DOCUMENT >>
Not everyone will understand your journey
These words are wise and cliché and true.
But learning to let go of our desire to be understood is hard. Especially when our hurt separates us from our families and their understanding.
Maybe that hurt is due to growing up in a chaotic, neglectful, abusive or toxic environment. Being the black sheep of the family is hard. Oftentimes there is too much denial within the rest of the family to see or validate your experience. Sometimes it is because a particular family member is not far enough along in their healing to be able to acknowledge the enormity of what happened.
And too often, there is a minimization and invalidation of the hurt because it was not a one time, give traumatic event. When the trauma was a day to day invalidation of you and who you were it is harder to point out or explain to someone. Your experience is still valid.
Maybe that hurt is due to your family’s inability to understand, validate and/or accept your sexuality or gender identity. It takes a great deal of courage to live as you are when your family and the world can’t understand you for who you are. Ultimately though, you have to find a way to be true to you, live your life and do what works for you. If your family can love you without understanding, that is still something to be cherished.
For some LGBTQIA+ folx that means creating a chosen family, for some it is hanging with their families until they come around to understanding, for some it is remaining in the closet with family, and a whole range of other options in between.
This work of healing can be lonely, that is why finding community is so important. And if community is not possible for you yet, then getting into therapy is that much more vital. It is important to have at least one supportive person who will see you, the messiness of your healing, and celebrate it.

GIVEN MATERIAL >>
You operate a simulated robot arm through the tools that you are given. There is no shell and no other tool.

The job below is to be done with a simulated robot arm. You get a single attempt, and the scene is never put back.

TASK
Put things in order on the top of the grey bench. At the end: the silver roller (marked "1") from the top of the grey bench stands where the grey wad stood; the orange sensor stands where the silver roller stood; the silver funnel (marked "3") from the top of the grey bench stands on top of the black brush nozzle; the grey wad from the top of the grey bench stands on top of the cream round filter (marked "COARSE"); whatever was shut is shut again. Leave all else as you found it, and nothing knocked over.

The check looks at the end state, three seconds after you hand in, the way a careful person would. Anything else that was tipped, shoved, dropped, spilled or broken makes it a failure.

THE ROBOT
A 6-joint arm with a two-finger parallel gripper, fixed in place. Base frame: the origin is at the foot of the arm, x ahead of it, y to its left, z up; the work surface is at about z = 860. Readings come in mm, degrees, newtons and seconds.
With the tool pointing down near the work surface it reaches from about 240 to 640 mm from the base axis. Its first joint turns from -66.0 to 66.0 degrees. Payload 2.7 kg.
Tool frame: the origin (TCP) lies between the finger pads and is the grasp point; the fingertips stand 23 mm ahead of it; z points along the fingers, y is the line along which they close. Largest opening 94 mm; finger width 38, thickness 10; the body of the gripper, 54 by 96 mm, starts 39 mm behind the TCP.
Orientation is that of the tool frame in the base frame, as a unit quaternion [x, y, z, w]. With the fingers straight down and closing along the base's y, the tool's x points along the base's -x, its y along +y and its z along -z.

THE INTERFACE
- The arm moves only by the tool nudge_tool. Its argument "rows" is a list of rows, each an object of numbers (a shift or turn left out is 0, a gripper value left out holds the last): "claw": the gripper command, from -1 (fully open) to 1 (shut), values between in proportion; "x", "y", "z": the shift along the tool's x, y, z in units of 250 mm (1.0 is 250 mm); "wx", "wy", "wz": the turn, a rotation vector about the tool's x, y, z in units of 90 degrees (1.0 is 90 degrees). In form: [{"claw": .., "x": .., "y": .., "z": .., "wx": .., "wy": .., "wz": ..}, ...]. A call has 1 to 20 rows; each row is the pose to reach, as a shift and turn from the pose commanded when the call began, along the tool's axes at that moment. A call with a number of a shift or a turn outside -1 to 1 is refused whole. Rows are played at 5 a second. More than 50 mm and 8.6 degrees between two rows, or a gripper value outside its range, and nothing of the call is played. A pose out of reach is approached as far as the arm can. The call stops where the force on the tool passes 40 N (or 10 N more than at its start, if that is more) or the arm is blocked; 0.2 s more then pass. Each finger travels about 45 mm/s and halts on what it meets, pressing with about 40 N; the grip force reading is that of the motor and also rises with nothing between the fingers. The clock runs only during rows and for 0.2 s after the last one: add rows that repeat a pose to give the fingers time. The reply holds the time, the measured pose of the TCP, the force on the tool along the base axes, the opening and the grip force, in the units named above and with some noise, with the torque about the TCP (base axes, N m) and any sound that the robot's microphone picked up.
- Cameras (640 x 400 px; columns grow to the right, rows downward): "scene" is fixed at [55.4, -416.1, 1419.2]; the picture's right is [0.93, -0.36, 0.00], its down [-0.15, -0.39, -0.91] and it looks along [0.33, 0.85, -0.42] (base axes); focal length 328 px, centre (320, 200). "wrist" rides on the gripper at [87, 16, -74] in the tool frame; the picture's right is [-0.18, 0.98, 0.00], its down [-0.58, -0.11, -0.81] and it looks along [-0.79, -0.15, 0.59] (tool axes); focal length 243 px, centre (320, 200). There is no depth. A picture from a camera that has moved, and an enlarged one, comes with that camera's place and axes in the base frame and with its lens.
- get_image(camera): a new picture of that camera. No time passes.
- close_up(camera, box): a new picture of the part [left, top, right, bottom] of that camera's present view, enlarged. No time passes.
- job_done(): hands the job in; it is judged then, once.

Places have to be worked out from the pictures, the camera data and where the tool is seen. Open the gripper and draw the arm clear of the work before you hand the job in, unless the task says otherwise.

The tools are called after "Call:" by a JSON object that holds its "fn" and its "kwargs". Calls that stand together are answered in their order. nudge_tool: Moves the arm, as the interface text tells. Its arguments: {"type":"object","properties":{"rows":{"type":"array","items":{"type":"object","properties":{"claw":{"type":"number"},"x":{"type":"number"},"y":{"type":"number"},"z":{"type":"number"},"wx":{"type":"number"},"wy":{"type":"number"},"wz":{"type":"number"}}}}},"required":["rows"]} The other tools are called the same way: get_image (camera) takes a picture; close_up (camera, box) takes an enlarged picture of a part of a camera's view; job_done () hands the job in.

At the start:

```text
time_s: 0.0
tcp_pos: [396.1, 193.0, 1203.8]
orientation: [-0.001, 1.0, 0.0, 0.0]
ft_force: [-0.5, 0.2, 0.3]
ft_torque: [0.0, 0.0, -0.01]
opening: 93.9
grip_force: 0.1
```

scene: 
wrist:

WORK INSTRUCTIONS >>
Copy the whole document, the one that starts with "Not everyone will".

RESPONSE TO THE TASK >>
Not everyone will understand your journey
These words are wise and cliché and true.
But learning to let go of our desire to be understood is hard. Especially when our hurt separates us from our families and their understanding.
Maybe that hurt is due to growing up in a chaotic, neglectful, abusive or toxic environment. Being the black sheep of the family is hard. Oftentimes there is too much denial within the rest of the family to see or validate your experience. Sometimes it is because a particular family member is not far enough along in their healing to be able to acknowledge the enormity of what happened.
And too often, there is a minimization and invalidation of the hurt because it was not a one time, give traumatic event. When the trauma was a day to day invalidation of you and who you were it is harder to point out or explain to someone. Your experience is still valid.
Maybe that hurt is due to your family’s inability to understand, validate and/or accept your sexuality or gender identity. It takes a great deal of courage to live as you are when your family and the world can’t understand you for who you are. Ultimately though, you have to find a way to be true to you, live your life and do what works for you. If your family can love you without understanding, that is still something to be cherished.
For some LGBTQIA+ folx that means creating a chosen family, for some it is hanging with their families until they come around to understanding, for some it is remaining in the closet with family, and a whole range of other options in between.
This work of healing can be lonely, that is why finding community is so important. And if community is not possible for you yet, then getting into therapy is that much more vital. It is important to have at least one supportive person who will see you, the messiness of your healing, and celebrate it.